高校には行きたい。不登校で悩んでいる人は、学校に行きたくない人ばかりではありません。不登校になった理由は人それぞれで、その原因が解消されれば中学校にも通ってみんなと同じ教室で授業を受けたり高校にも進学したりしたいと考えている人がほとんどでしょう。ただ不登校の生徒は、受験でつまずく場合もあります。どういった点に注意して学校選びや受験対策をしたらいいのか、まとめて紹介します。

不登校の生徒が確認しておきたい高校受験のポイント

不登校の生徒が確認しておきたい高校受験のポイント

不登校の生徒が高校受験をする際にチェックしておくべき点として調査書(内申書)が挙げられます。問題なく通学できている生徒の受験でも、調査書の内容が合否に影響する場合がありますが、不登校の生徒はとくに以下の点をケアする必要があります。

●欠席日数(出席日数)
不登校と一口にいってもタイプは様々です。教室まで行けなくても保健室には行けるならば出席扱いになっているケースがあるでしょう。しかし保健室にすら行けず自宅から出られないタイプの人は欠席日数が多くなります。
3年間すべての情報を記載するところや、3年生時だけの情報でよいところなど地域・学校によって調査書の記述内容は異なります。30日以上ある場合は、理由を推薦型選抜の面接などで聞かれるのを覚悟しておいた方が良いでしょう。
また欠席日数が多いと受験では不利になると言われたりしますが、公立では欠席が単に多いだけで不利になる可能性は低いです。欠席日数が多いと“審議の対象”になる旨が募集要項に明記されている学校はありますが、不利にならないように教育委員会から高校に対して配慮が求められているのが現実です。そして私立校においては、一般選抜では査定の対象にはされないのが一般的といえるでしょう。ただ推薦型選抜では出願条件として欠席日数の基準を設ける学校があるので注意が必要です。

●内申点
欠席日数と同じく、地域・学校によって評価の仕方や対象とする期間(3学年全て・3年時だけ)が異なります。とくに私立では、内申点が高いと合格が確約されるケースがあったり、推薦入試以外ではそもそも調査書自体を重要視しなかったりと学校によって扱い方が大きく分かれます。志望校の評価方法についてはぜひ調べてみてください。
仮に内申点を評価の対象とする場合でも、学力考査の点数と比較して合否がつけられます。学力考査の点数と内申点の比率も地域・学校によって差が出るポイントです。学力考査の評価比率が高い(もしくは学力考査の結果のみで評価してくれる)高校を選べば、不登校であろうがなかろうが、内申点が低くても当日の結果次第で合格できます。

高校4種類の違いを知って通いやすい学校を選ぼう

高校4種類の違いを知って通いやすい学校を選ぼう

地域・学校ごとでの違いがあると紹介しましたが、不登校の生徒が学校を選ぶときにはどのような点をポイントとして選べばいいのでしょうか。
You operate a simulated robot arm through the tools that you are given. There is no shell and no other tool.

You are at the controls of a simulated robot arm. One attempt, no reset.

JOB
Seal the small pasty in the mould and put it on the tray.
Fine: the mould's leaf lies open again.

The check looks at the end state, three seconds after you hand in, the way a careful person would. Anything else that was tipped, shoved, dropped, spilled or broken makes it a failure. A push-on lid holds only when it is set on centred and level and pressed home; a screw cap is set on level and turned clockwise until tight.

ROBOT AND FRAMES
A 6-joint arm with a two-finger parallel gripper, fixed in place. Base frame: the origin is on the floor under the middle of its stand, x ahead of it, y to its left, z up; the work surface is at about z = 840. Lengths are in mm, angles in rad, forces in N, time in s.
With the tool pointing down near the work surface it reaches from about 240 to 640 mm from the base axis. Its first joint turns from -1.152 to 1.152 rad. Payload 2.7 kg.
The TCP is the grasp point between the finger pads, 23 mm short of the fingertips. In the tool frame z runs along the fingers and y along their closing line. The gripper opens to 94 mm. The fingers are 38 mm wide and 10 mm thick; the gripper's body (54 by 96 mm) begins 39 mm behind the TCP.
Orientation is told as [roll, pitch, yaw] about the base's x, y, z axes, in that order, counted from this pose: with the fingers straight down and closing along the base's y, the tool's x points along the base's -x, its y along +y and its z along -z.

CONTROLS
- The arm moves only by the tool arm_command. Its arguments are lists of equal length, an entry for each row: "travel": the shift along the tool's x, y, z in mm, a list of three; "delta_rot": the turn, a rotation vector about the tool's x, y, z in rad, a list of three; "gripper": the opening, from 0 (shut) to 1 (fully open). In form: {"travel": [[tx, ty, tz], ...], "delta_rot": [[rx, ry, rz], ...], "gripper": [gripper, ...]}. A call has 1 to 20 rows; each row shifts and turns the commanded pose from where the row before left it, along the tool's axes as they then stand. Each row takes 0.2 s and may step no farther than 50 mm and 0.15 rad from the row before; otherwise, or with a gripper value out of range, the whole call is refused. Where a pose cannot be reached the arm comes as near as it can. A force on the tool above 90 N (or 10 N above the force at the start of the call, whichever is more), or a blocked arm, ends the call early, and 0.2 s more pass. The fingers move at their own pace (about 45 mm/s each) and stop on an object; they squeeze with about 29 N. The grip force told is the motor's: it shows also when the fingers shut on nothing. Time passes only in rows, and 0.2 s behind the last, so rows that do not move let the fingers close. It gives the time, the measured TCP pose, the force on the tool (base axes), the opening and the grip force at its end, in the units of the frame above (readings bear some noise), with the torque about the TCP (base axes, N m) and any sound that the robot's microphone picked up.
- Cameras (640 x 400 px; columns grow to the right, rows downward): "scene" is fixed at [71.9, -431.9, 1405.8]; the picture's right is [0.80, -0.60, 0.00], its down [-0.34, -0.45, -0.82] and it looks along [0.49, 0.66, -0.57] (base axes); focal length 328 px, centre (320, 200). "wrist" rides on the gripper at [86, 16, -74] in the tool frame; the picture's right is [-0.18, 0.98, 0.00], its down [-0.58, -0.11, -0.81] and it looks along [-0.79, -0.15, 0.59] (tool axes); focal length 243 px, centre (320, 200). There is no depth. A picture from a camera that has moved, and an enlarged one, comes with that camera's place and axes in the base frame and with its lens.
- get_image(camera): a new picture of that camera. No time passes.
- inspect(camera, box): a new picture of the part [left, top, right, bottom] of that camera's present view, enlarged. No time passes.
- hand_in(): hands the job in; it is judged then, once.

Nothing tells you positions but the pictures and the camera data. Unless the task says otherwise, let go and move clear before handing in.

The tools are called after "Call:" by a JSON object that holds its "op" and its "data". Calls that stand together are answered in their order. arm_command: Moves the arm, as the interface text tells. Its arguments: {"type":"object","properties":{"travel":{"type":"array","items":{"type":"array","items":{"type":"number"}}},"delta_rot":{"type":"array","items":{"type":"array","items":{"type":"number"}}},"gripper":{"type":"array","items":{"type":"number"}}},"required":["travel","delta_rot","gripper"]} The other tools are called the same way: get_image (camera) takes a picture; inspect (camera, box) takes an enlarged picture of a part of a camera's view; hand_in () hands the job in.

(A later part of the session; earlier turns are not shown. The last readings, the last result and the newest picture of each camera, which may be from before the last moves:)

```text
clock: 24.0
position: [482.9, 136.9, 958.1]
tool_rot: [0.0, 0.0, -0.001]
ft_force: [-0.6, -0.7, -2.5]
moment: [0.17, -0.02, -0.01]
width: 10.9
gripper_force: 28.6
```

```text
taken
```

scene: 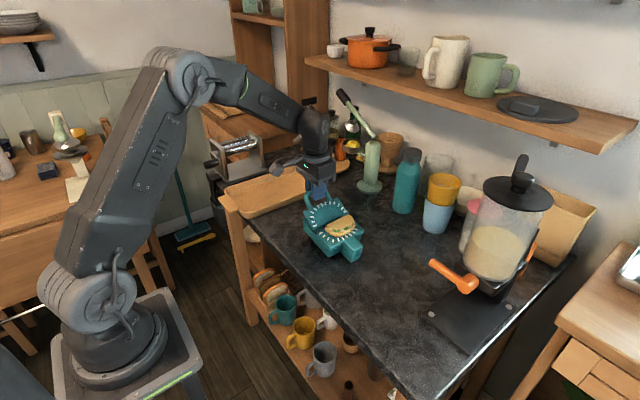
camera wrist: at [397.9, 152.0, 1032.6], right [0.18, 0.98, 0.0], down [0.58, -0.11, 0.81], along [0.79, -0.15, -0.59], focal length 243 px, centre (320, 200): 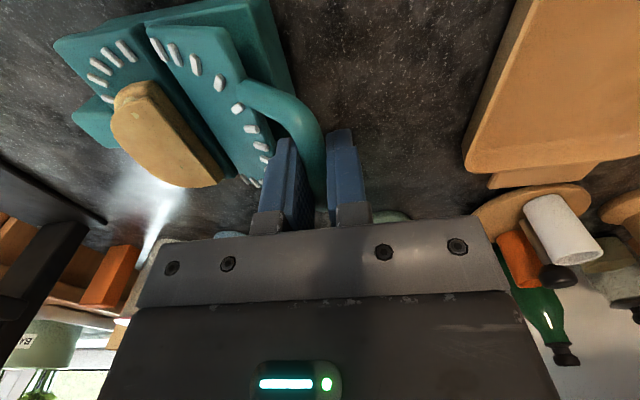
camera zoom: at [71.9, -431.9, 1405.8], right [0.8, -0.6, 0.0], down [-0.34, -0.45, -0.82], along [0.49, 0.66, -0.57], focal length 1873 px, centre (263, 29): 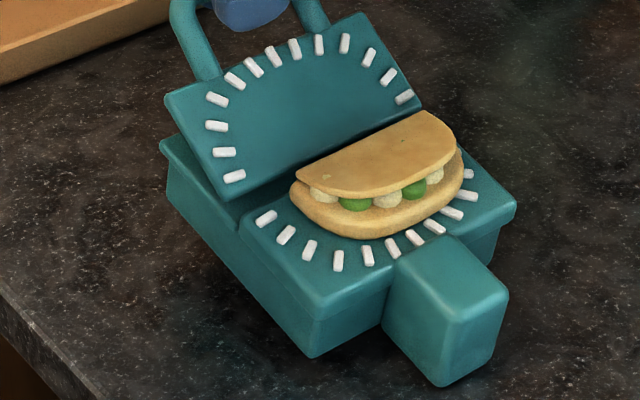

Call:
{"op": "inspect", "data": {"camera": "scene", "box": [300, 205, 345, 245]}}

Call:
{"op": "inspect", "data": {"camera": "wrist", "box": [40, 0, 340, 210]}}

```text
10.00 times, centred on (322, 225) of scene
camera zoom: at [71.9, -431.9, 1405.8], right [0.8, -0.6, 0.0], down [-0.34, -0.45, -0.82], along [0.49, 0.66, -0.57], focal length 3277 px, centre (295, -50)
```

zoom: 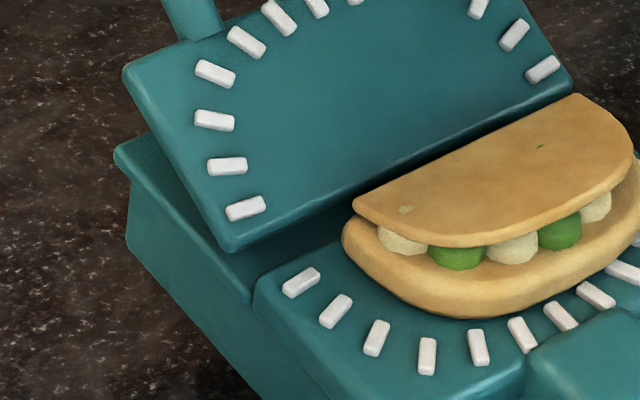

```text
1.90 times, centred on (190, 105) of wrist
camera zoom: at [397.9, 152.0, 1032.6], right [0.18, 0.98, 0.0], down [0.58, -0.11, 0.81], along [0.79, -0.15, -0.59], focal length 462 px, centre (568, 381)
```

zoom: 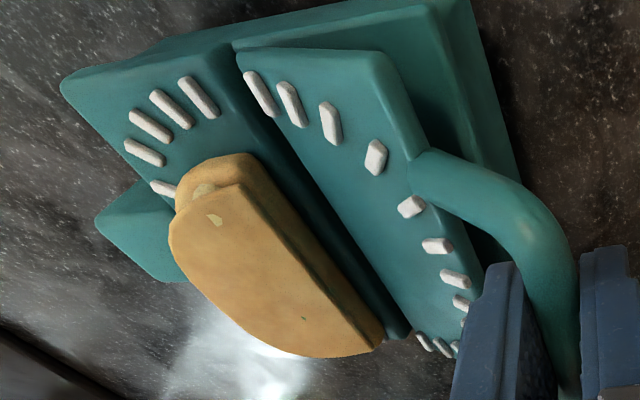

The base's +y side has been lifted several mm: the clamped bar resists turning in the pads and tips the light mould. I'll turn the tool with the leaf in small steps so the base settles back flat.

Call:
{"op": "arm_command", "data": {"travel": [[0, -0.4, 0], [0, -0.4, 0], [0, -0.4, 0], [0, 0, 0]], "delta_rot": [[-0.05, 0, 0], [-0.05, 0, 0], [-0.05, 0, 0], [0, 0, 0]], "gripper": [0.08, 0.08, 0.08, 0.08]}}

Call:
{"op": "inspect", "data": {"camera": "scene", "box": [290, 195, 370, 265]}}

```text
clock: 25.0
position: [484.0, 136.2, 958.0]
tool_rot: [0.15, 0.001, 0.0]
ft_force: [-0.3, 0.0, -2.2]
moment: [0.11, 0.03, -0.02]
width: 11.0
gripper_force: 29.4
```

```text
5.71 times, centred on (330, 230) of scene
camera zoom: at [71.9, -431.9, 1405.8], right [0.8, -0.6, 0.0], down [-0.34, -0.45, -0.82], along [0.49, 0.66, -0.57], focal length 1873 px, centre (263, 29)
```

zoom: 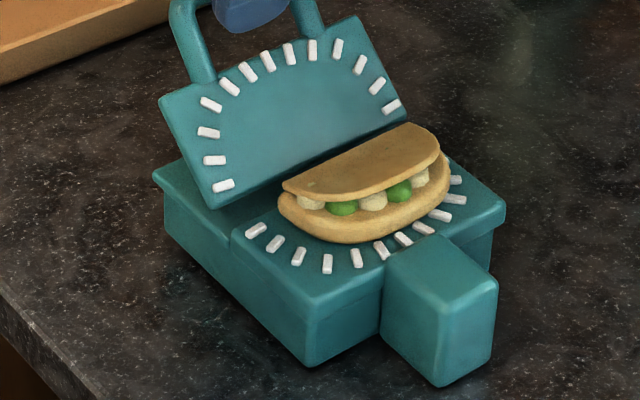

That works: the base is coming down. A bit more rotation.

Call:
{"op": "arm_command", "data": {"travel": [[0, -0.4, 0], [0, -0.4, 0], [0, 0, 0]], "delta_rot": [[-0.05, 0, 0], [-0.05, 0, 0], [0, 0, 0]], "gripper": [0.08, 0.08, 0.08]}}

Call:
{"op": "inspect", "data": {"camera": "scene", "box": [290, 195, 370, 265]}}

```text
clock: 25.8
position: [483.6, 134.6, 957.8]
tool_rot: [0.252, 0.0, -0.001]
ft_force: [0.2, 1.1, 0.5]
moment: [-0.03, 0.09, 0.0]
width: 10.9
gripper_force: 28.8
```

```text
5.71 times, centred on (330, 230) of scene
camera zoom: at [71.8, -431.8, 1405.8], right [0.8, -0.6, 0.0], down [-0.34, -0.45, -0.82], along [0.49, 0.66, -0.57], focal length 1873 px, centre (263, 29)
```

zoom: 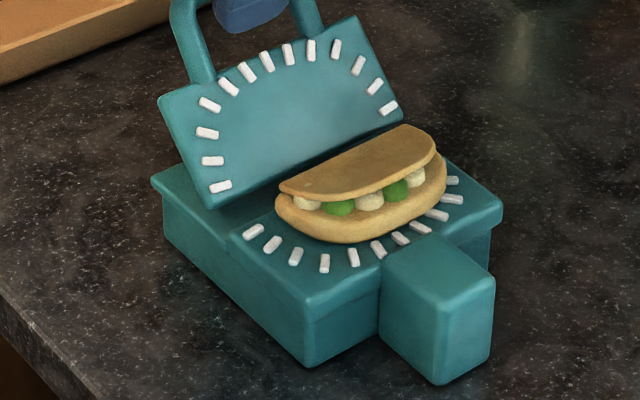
学校の種類を4つに大別して、それぞれの特徴を説明してみましょう。

●全日制高校
朝から夕方まで授業を行う学校で、最もオーソドックスなタイプと言っていいでしょう。学校に毎日通って3年間で卒業するのが基本です。不登校など悩みを抱えた生徒向けに、少人数授業を実施したり二人担任制などを設けていたりする学校もあります。先述のとおり、調査書が査定基準にならない学校ならば、学力考査の成績だけで合格できます。

●定時制高校
一般的には、夕方から夜間にかけて授業を行う学校を指します。全日制とちがい1日4時間程度しか授業がないため、卒業までに4年間通学するのが一般的です(学年制)。ほかにも必要な単位をとれば卒業できる「単位制」の学校もあり、早ければ3年間で卒業する生徒もいます。決まった4時間程度だけ通えば、あとの時間は自由です。そのため早起きが苦手で中学校に通えていない人や日中は仕事をしたい人には向いているかもしれません。

●通信制高校
基本的には自宅にいながら、課題(レポート)をこなして単位を取得して卒業する学校です。登校(スクーリング)するのは月に数日だけという学校も多く、課題は郵送やインターネット送受信で対応します。単位制のため留年がなく、最短3年間で卒業できます。自己管理が必要になってきますが、自分のペースで学習できるため、学校の授業に遅れたのがきっかけで不登校になった人には向いているかもしれません。慣れてきたら全日制の高校への転入も可能なため、次の展開を見据えながら高校生活の第一歩としてみてもいいでしょう。

●チャレンジスクール/クリエイティブスクール
定時制のなかでも、不登校など悩みをかかえた生徒が入学しやすい学校と言えるでしょう。「チャレンジスクール」は東京都内にある学校の名称で、神奈川県では「クリエイティブスクール」と呼ばれています。夜間だけでなく午前部・午後部の全3部制をとっており、あらゆる考え方・生活スタイルの生徒が通いやすく工夫された学校です。学力考査や内申点での査定がなく、面接や自己表現検査(スピーチ)・調査書の“関心・意欲・態度”の評価を見て合否を決めます。そのため勉強が苦手な生徒でも受験しやすいのではないでしょうか。また定時制かつ単位制であるため、授業を多く受けて単位を取れば通常4年間のところを最短3年間で卒業可能です。

高校の選び方は考え方や不登校の理由によって分かれる

高校の選び方は考え方や不登校の理由によって分かれる

高校を選ぶ際には、あなた自身の気持ちや考え方を尊重するのも重要です。進学したくないのに無理に進学しても、辛くてまた不登校になってしまう人もいるのです。なぜ不登校になったのか、また高校卒業後にどうなりたいのかをあなたも考えてみてください。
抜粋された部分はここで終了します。